Goal: Repeat the entire listing exactly as written.

────────────────

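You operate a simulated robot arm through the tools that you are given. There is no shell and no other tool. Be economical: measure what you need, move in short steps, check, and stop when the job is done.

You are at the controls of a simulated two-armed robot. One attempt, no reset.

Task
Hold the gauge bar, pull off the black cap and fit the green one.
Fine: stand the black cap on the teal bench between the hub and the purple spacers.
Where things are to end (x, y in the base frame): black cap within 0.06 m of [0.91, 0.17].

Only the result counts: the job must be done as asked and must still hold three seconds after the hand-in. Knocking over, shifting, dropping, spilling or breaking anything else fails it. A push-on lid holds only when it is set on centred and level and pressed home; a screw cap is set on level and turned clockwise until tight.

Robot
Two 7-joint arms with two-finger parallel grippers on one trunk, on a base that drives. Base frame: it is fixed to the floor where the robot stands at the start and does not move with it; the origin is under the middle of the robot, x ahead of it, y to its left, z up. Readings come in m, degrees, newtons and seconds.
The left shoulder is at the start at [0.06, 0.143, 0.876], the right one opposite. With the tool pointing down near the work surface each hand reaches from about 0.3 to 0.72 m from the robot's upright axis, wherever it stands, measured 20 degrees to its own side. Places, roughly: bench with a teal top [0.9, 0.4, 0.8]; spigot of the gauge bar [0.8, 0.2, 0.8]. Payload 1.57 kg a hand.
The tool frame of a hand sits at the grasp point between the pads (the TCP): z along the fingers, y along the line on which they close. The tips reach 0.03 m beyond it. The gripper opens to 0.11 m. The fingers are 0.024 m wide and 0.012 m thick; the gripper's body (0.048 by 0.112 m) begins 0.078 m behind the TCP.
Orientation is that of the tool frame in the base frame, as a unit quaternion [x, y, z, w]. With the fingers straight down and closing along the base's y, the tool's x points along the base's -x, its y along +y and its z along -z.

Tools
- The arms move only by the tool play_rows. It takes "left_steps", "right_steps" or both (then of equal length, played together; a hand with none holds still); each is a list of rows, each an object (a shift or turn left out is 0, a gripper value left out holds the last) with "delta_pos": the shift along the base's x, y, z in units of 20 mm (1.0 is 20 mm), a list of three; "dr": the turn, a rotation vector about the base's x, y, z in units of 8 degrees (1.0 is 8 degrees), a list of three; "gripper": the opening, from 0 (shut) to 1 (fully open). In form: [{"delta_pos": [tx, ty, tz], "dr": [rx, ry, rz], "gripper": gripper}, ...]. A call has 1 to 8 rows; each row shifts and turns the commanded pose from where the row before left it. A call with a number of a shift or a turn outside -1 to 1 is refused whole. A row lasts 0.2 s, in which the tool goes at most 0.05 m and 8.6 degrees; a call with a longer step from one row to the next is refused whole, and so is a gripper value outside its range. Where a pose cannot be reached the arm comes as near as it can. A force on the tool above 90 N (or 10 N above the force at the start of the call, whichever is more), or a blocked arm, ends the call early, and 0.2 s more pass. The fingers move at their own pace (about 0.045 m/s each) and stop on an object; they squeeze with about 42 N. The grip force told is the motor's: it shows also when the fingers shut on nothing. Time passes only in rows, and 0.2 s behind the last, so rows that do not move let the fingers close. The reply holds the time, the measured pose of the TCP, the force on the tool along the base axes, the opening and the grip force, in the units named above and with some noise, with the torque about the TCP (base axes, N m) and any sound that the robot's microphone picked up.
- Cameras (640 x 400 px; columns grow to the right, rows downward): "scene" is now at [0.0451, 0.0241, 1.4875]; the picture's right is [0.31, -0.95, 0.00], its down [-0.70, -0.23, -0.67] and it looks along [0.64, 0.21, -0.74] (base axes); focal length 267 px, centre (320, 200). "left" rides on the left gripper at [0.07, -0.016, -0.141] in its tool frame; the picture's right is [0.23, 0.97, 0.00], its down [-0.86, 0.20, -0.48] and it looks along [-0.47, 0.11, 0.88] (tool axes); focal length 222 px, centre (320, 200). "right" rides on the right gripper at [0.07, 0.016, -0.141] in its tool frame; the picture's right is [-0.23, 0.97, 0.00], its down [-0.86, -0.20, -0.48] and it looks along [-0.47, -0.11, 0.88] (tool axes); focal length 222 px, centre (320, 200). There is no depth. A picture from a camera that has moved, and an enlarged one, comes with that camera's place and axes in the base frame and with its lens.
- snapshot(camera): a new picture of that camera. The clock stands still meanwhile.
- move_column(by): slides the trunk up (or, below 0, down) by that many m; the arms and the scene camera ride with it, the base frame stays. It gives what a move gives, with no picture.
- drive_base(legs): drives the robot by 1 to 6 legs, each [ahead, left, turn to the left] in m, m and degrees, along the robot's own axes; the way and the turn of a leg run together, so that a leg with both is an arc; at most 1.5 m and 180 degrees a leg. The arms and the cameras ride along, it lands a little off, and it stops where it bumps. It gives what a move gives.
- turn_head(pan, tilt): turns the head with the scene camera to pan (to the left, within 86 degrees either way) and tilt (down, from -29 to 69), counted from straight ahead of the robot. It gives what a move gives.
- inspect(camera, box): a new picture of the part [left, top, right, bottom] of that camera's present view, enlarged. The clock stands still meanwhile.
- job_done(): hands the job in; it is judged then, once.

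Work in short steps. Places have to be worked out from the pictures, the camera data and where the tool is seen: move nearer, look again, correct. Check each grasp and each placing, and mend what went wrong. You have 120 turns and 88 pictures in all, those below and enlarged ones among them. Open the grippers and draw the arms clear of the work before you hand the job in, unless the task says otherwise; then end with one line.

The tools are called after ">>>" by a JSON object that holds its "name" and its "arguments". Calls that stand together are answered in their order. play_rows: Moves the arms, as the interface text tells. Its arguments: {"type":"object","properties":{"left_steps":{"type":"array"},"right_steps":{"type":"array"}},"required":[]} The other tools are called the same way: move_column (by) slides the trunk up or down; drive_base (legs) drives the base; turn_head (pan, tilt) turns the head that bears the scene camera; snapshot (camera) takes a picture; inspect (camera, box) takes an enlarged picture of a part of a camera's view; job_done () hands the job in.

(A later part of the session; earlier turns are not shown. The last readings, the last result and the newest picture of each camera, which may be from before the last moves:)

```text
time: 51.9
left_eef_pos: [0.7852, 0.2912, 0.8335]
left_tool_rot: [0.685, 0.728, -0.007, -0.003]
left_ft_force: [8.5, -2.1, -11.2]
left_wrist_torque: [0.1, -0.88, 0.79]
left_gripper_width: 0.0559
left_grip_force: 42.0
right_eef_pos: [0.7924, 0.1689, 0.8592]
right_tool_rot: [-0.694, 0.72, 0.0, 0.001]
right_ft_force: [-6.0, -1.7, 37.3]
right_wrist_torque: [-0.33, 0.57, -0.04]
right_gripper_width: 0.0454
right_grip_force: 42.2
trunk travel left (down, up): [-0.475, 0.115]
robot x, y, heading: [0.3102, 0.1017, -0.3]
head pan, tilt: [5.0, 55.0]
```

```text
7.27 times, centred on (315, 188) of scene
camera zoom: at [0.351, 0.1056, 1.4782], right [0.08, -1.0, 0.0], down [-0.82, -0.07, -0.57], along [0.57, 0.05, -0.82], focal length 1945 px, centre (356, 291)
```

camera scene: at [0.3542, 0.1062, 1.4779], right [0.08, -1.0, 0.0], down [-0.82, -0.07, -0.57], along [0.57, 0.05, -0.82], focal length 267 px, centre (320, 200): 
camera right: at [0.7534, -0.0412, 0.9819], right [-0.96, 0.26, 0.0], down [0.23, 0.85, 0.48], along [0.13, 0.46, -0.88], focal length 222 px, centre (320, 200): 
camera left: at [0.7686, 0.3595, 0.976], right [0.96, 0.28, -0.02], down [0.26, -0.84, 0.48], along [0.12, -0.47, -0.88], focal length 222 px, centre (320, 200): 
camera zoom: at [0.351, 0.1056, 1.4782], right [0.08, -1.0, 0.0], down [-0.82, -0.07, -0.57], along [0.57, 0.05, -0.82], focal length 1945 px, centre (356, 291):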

────────────────

Exercise answer:
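You operate a simulated robot arm through the tools that you are given. There is no shell and no other tool. Be economical: measure what you need, move in short steps, check, and stop when the job is done.

You are at the controls of a simulated two-armed robot. One attempt, no reset.

Task
Hold the gauge bar, pull off the black cap and fit the green one.
Fine: stand the black cap on the teal bench between the hub and the purple spacers.
Where things are to end (x, y in the base frame): black cap within 0.06 m of [0.91, 0.17].

Only the result counts: the job must be done as asked and must still hold three seconds after the hand-in. Knocking over, shifting, dropping, spilling or breaking anything else fails it. A push-on lid holds only when it is set on centred and level and pressed home; a screw cap is set on level and turned clockwise until tight.

Robot
Two 7-joint arms with two-finger parallel grippers on one trunk, on a base that drives. Base frame: it is fixed to the floor where the robot stands at the start and does not move with it; the origin is under the middle of the robot, x ahead of it, y to its left, z up. Readings come in m, degrees, newtons and seconds.
The left shoulder is at the start at [0.06, 0.143, 0.876], the right one opposite. With the tool pointing down near the work surface each hand reaches from about 0.3 to 0.72 m from the robot's upright axis, wherever it stands, measured 20 degrees to its own side. Places, roughly: bench with a teal top [0.9, 0.4, 0.8]; spigot of the gauge bar [0.8, 0.2, 0.8]. Payload 1.57 kg a hand.
The tool frame of a hand sits at the grasp point between the pads (the TCP): z along the fingers, y along the line on which they close. The tips reach 0.03 m beyond it. The gripper opens to 0.11 m. The fingers are 0.024 m wide and 0.012 m thick; the gripper's body (0.048 by 0.112 m) begins 0.078 m behind the TCP.
Orientation is that of the tool frame in the base frame, as a unit quaternion [x, y, z, w]. With the fingers straight down and closing along the base's y, the tool's x points along the base's -x, its y along +y and its z along -z.

Tools
- The arms move only by the tool play_rows. It takes "left_steps", "right_steps" or both (then of equal length, played together; a hand with none holds still); each is a list of rows, each an object (a shift or turn left out is 0, a gripper value left out holds the last) with "delta_pos": the shift along the base's x, y, z in units of 20 mm (1.0 is 20 mm), a list of three; "dr": the turn, a rotation vector about the base's x, y, z in units of 8 degrees (1.0 is 8 degrees), a list of three; "gripper": the opening, from 0 (shut) to 1 (fully open). In form: [{"delta_pos": [tx, ty, tz], "dr": [rx, ry, rz], "gripper": gripper}, ...]. A call has 1 to 8 rows; each row shifts and turns the commanded pose from where the row before left it. A call with a number of a shift or a turn outside -1 to 1 is refused whole. A row lasts 0.2 s, in which the tool goes at most 0.05 m and 8.6 degrees; a call with a longer step from one row to the next is refused whole, and so is a gripper value outside its range. Where a pose cannot be reached the arm comes as near as it can. A force on the tool above 90 N (or 10 N above the force at the start of the call, whichever is more), or a blocked arm, ends the call early, and 0.2 s more pass. The fingers move at their own pace (about 0.045 m/s each) and stop on an object; they squeeze with about 42 N. The grip force told is the motor's: it shows also when the fingers shut on nothing. Time passes only in rows, and 0.2 s behind the last, so rows that do not move let the fingers close. The reply holds the time, the measured pose of the TCP, the force on the tool along the base axes, the opening and the grip force, in the units named above and with some noise, with the torque about the TCP (base axes, N m) and any sound that the robot's microphone picked up.
- Cameras (640 x 400 px; columns grow to the right, rows downward): "scene" is now at [0.0451, 0.0241, 1.4875]; the picture's right is [0.31, -0.95, 0.00], its down [-0.70, -0.23, -0.67] and it looks along [0.64, 0.21, -0.74] (base axes); focal length 267 px, centre (320, 200). "left" rides on the left gripper at [0.07, -0.016, -0.141] in its tool frame; the picture's right is [0.23, 0.97, 0.00], its down [-0.86, 0.20, -0.48] and it looks along [-0.47, 0.11, 0.88] (tool axes); focal length 222 px, centre (320, 200). "right" rides on the right gripper at [0.07, 0.016, -0.141] in its tool frame; the picture's right is [-0.23, 0.97, 0.00], its down [-0.86, -0.20, -0.48] and it looks along [-0.47, -0.11, 0.88] (tool axes); focal length 222 px, centre (320, 200). There is no depth. A picture from a camera that has moved, and an enlarged one, comes with that camera's place and axes in the base frame and with its lens.
- snapshot(camera): a new picture of that camera. The clock stands still meanwhile.
- move_column(by): slides the trunk up (or, below 0, down) by that many m; the arms and the scene camera ride with it, the base frame stays. It gives what a move gives, with no picture.
- drive_base(legs): drives the robot by 1 to 6 legs, each [ahead, left, turn to the left] in m, m and degrees, along the robot's own axes; the way and the turn of a leg run together, so that a leg with both is an arc; at most 1.5 m and 180 degrees a leg. The arms and the cameras ride along, it lands a little off, and it stops where it bumps. It gives what a move gives.
- turn_head(pan, tilt): turns the head with the scene camera to pan (to the left, within 86 degrees either way) and tilt (down, from -29 to 69), counted from straight ahead of the robot. It gives what a move gives.
- inspect(camera, box): a new picture of the part [left, top, right, bottom] of that camera's present view, enlarged. The clock stands still meanwhile.
- job_done(): hands the job in; it is judged then, once.

Work in short steps. Places have to be worked out from the pictures, the camera data and where the tool is seen: move nearer, look again, correct. Check each grasp and each placing, and mend what went wrong. You have 120 turns and 88 pictures in all, those below and enlarged ones among them. Open the grippers and draw the arms clear of the work before you hand the job in, unless the task says otherwise; then end with one line.

The tools are called after ">>>" by a JSON object that holds its "name" and its "arguments". Calls that stand together are answered in their order. play_rows: Moves the arms, as the interface text tells. Its arguments: {"type":"object","properties":{"left_steps":{"type":"array"},"right_steps":{"type":"array"}},"required":[]} The other tools are called the same way: move_column (by) slides the trunk up or down; drive_base (legs) drives the base; turn_head (pan, tilt) turns the head that bears the scene camera; snapshot (camera) takes a picture; inspect (camera, box) takes an enlarged picture of a part of a camera's view; job_done () hands the job in.

(A later part of the session; earlier turns are not shown. The last readings, the last result and the newest picture of each camera, which may be from before the last moves:)

```text
time: 51.9
left_eef_pos: [0.7852, 0.2912, 0.8335]
left_tool_rot: [0.685, 0.728, -0.007, -0.003]
left_ft_force: [8.5, -2.1, -11.2]
left_wrist_torque: [0.1, -0.88, 0.79]
left_gripper_width: 0.0559
left_grip_force: 42.0
right_eef_pos: [0.7924, 0.1689, 0.8592]
right_tool_rot: [-0.694, 0.72, 0.0, 0.001]
right_ft_force: [-6.0, -1.7, 37.3]
right_wrist_torque: [-0.33, 0.57, -0.04]
right_gripper_width: 0.0454
right_grip_force: 42.2
trunk travel left (down, up): [-0.475, 0.115]
robot x, y, heading: [0.3102, 0.1017, -0.3]
head pan, tilt: [5.0, 55.0]
```

```text
7.27 times, centred on (315, 188) of scene
camera zoom: at [0.351, 0.1056, 1.4782], right [0.08, -1.0, 0.0], down [-0.82, -0.07, -0.57], along [0.57, 0.05, -0.82], focal length 1945 px, centre (356, 291)
```

camera scene: at [0.3542, 0.1062, 1.4779], right [0.08, -1.0, 0.0], down [-0.82, -0.07, -0.57], along [0.57, 0.05, -0.82], focal length 267 px, centre (320, 200): 
camera right: at [0.7534, -0.0412, 0.9819], right [-0.96, 0.26, 0.0], down [0.23, 0.85, 0.48], along [0.13, 0.46, -0.88], focal length 222 px, centre (320, 200): 
camera left: at [0.7686, 0.3595, 0.976], right [0.96, 0.28, -0.02], down [0.26, -0.84, 0.48], along [0.12, -0.47, -0.88], focal length 222 px, centre (320, 200): 
camera zoom: at [0.351, 0.1056, 1.4782], right [0.08, -1.0, 0.0], down [-0.82, -0.07, -0.57], along [0.57, 0.05, -0.82], focal length 1945 px, centre (356, 291):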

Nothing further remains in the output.